*Challenges*.
1: Reproduce the wording of the page extract between "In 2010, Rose" and "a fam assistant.", with both ends included.
2: How does the page extract go on? Write the next part.

*Page extract*.
Rose Wangui Kingátua, 30, is a testament to the transformative power that agriculture can have on the youth across Africa. Her story is equal parts optimistic and inspirational - a portrait of what following one’s passion could lead to.
In 2010, Rose graduated from high school and immediately got married. Her Father-in Law gave her a cow as a gift as he had seen how interested she was with livestock. She took good care of the cow and eventually sold the cow to meet her living expenses. Some months later, she bought another cow and this time, instead of selling, she nurtured it with the intent of growing her herd.
To supplement her income, Rose got a job at a honey processing plant. However, this was short lived as she realized that farm productivity went down as a result of the job, and she eventually quit to focus on dairy farming. Upon returning to the farm, the productivity from her cows increased exponentially with her milk sales providing enough income to sustain both her and her husband as well as hire a fam assistant.

*Raw data*.

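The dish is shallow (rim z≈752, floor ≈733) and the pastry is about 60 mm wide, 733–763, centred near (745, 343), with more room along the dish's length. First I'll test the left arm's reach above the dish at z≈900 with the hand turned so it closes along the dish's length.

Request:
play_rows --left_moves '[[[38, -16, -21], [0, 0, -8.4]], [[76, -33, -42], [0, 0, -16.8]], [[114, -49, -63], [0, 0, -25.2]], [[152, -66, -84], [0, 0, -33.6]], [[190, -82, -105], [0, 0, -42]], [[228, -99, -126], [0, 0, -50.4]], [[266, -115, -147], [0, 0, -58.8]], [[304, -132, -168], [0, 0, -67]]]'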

*Set of answers*.
1:
In 2010, Rose graduated from high school and immediately got married. Her Father-in Law gave her a cow as a gift as he had seen how interested she was with livestock. She took good care of the cow and eventually sold the cow to meet her living expenses. Some months later, she bought another cow and this time, instead of selling, she nurtured it with the intent of growing her herd.
To supplement her income, Rose got a job at a honey processing plant. However, this was short lived as she realized that farm productivity went down as a result of the job, and she eventually quit to focus on dairy farming. Upon returning to the farm, the productivity from her cows increased exponentially with her milk sales providing enough income to sustain both her and her husband as well as hire a fam assistant.

2:
“Last year, when COVID-19 hit Kenya, my husband was unfortunately laid off. However, the income from milk sales has enabled me to sustain our family, feed our cows and also hire a farm assistant. On average I sell around 15 to 20 litres of milk to Kieni Dairy Products Limited (KDPL) daily from my two lactating dairy cows. Now I own seven cows which provide me with a decent livelihood.”